MODESTO -- Allen Short, the Modesto Irrigation District's general manager for 19 years, will retire Dec. 31.
He was not forced out, Short and some board members said a week ago, though they acknowledged biting public criticism in recent times and some dissatisfaction at the board level.
"I think it's probably time," board member Nick Blom said. "It's a good thing to get some change."
Short, 59, said, "I'm gratified at the work we've done, but it's time to do something a little bit different."
He quickly landed a job as executive director of a new coalition of six water agencies whose members include the Modesto district. Short already had been leading the San Joaquin Tributaries Authority since it was created in May.
His hiring formalizes the arrangement, though his salary has not been determined, said Doug Elmets, spokesman for the authority. Short's annual MID pay is $240,507.
The San Joaquin Tributaries Authority combines the Modesto district with the Turlock, Merced, Oakdale and South San Joaquin irrigation districts. San Francisco, which gets drinking water from the Tuolumne River, also belongs; the Tuolumne, Stanislaus and Merced rivers drain into the San Joaquin River.
Short, 59, last week announced his Dec. 31 departure from the Modesto district, saying he would "retire to pursue other professional goals." The next day will be his first with the San Joaquin Tributaries Authority.
Despite his lengthy tenure and accomplishments, Short and his administration came under fire for ambitious plans to sell water to San Francisco, the botched construction of a water treatment plant to serve Modesto, delivering power outside the Modesto district's core service area and steep electrical rate hikes imposed in recent years.
The most contentious issue was the proposal to sell water at a premium to San Francisco, an idea the board abandoned in September after months of public controversy.
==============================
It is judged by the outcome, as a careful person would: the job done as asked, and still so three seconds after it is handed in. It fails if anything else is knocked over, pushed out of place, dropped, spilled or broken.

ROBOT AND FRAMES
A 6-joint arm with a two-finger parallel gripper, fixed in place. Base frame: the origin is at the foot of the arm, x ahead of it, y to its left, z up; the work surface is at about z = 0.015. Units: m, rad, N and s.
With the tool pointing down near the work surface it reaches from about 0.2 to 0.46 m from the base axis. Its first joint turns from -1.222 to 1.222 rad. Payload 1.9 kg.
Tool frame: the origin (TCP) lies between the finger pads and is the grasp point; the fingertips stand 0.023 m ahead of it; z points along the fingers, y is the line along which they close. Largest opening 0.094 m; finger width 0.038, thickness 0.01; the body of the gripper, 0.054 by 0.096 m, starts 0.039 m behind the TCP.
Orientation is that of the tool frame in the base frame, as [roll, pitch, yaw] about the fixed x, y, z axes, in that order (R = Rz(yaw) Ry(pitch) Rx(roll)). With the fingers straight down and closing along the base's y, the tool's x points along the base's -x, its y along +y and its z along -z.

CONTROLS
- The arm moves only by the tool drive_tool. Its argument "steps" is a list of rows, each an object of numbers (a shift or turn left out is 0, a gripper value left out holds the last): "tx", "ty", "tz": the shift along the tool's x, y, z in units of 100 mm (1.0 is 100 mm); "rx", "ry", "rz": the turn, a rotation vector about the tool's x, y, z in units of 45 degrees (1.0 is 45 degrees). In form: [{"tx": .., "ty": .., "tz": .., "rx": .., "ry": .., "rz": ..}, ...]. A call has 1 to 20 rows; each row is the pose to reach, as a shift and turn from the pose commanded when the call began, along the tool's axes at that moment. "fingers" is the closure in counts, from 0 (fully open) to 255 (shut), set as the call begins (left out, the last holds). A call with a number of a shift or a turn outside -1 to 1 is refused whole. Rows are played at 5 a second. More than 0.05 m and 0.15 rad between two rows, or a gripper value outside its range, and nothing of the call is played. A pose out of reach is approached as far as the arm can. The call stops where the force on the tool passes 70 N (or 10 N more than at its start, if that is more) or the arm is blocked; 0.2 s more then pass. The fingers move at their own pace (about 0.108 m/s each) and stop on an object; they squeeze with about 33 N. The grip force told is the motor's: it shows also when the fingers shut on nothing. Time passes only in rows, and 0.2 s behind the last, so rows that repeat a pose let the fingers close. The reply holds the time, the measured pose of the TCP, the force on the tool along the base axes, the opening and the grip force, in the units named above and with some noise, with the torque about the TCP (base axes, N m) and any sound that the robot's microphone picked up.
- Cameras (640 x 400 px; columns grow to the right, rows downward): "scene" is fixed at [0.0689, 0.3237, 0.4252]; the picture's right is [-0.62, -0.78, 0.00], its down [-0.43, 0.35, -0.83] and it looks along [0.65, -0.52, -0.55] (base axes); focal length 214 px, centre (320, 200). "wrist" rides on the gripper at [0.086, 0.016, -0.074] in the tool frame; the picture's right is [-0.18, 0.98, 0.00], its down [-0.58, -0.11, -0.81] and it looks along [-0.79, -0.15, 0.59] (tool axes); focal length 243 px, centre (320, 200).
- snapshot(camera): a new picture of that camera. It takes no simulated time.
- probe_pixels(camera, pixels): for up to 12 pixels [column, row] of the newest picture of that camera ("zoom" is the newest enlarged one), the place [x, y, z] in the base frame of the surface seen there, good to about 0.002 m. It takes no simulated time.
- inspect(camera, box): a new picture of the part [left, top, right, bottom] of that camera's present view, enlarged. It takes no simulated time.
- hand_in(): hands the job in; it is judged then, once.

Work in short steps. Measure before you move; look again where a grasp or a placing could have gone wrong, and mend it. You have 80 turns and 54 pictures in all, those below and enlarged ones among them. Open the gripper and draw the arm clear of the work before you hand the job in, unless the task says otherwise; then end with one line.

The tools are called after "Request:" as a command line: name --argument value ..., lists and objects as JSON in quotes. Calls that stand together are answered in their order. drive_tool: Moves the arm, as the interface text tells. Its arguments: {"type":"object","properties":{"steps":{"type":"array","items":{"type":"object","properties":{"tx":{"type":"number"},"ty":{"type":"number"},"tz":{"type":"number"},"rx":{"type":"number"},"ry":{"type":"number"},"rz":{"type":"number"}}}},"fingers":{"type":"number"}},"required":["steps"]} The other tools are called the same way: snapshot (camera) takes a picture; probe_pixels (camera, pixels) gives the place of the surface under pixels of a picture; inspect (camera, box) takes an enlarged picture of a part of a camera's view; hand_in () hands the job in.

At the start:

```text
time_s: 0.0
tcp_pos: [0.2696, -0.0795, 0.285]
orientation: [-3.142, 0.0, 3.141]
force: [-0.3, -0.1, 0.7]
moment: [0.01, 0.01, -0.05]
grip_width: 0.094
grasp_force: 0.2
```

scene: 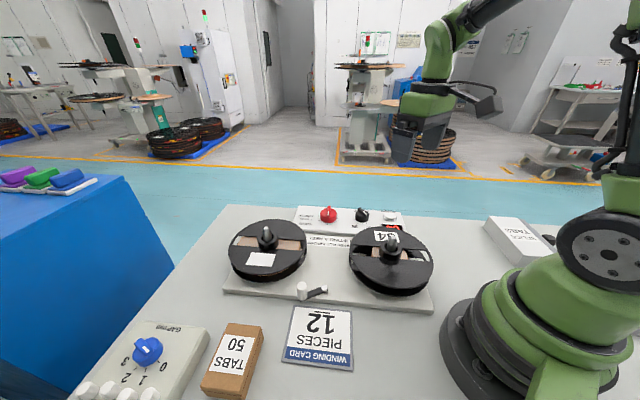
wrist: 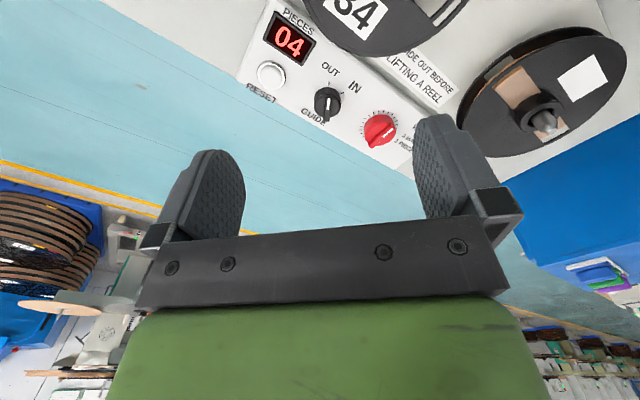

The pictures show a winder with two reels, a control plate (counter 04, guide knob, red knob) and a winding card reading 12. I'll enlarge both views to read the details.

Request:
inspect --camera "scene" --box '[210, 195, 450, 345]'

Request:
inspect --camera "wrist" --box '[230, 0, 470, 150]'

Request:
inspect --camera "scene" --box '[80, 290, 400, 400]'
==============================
No decision on replacement
The board has not decided whether to choose an interim leader from within the district or launch a wider recruitment, board chairman Tom Van Groningen said.
Board member Glen Wild said, "Allen has been nothing but professional."
Van Groningen praised Short as "an asset to the MID."
Shielded by other board members, Short survived open animosity from former board member Mike Serpa a few years ago.
But top-level support seemed to erode after Blom and Larry Byrd were elected last year. Byrd on Tuesday asked the board next week to consider changes in policy that would augment their power and restrict Short's.
The fifth board member, Paul Warda, said Wednesday: "He's entitled to his retirement. I don't want to say anything good or bad."
News of Short's retirement drew mixed reaction from inside and outside the district. Some praised him as a strong and visionary leader while others said he is a control freak.
"I wish him well," said John Duarte, a critic of the water transfer pushed by Short. "MID is due for a new generation of leadership and this is part of that transition," Duarte added.
Frank Clark, an Oakdale Irrigation District board member, said Short's retirement "is one of the things that had to happen for MID to move on. You just can't move on unless you make a lot of changes."